Published online by Cambridge University Press: 06 July 2010
This chapter shows how to use schemas to define new data types. It also explains the mathematical meaning or semantics of schemas. This will help you use schemas expressively and reason about Z texts.
Schema types
So far we have treated schemas as nothing more than macros that we can use to abbreviate blocks of mathematical text. In this view, schemas and the schema calculus are just conveniences: They save us a lot of writing, but they don't introduce any new concepts. This modest view provides practical benefits — but it isn't very ambitious.
Schemas are more than just abbreviations. They are objects in their own right. Schema definitions declare new data types called schema types. The instances of schema types are objects called bindings. Schema references denote sets of bindings. Schema types and bindings are new kinds of mathematical objects.

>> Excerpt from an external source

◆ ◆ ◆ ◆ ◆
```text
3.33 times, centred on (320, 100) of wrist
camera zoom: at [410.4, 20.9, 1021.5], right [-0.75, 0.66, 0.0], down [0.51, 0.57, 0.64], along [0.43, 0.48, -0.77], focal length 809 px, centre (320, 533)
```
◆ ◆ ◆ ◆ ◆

So far we have defined only three kinds of fundamental data types — all of the others are built up from these: basic types, declared as in [X], whose instances are individuals; set types, declared as in ℙ X, whose instances are sets; and Cartesian product types, declared as in X × Y, whose instances are tuples. Schema types and their instances, bindings, are the fourth (and last) kind of data type in Z.
A binding is the formal realization, in Z, of what we have been calling a situation or a state: an assignment of particular values to a collection of named variables.